__PROBLEM__. Output every line of the data exactly as it appears.

__DATA LINES__.
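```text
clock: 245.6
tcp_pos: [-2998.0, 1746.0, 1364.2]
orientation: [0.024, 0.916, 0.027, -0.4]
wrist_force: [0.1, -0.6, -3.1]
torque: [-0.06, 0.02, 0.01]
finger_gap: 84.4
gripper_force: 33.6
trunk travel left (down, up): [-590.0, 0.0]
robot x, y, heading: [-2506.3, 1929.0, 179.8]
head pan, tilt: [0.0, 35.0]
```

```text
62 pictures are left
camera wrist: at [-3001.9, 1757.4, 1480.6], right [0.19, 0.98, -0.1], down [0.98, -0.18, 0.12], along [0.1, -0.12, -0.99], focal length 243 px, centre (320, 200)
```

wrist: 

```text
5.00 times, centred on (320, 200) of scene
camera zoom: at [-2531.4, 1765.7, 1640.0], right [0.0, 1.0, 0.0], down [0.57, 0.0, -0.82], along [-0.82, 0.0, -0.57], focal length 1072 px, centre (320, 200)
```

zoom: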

__IN RESPONSE__.
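```text
clock: 245.6
tcp_pos: [-2998.0, 1746.0, 1364.2]
orientation: [0.024, 0.916, 0.027, -0.4]
wrist_force: [0.1, -0.6, -3.1]
torque: [-0.06, 0.02, 0.01]
finger_gap: 84.4
gripper_force: 33.6
trunk travel left (down, up): [-590.0, 0.0]
robot x, y, heading: [-2506.3, 1929.0, 179.8]
head pan, tilt: [0.0, 35.0]
```

```text
62 pictures are left
camera wrist: at [-3001.9, 1757.4, 1480.6], right [0.19, 0.98, -0.1], down [0.98, -0.18, 0.12], along [0.1, -0.12, -0.99], focal length 243 px, centre (320, 200)
```

wrist: 

```text
5.00 times, centred on (320, 200) of scene
camera zoom: at [-2531.4, 1765.7, 1640.0], right [0.0, 1.0, 0.0], down [0.57, 0.0, -0.82], along [-0.82, 0.0, -0.57], focal length 1072 px, centre (320, 200)
```

zoom: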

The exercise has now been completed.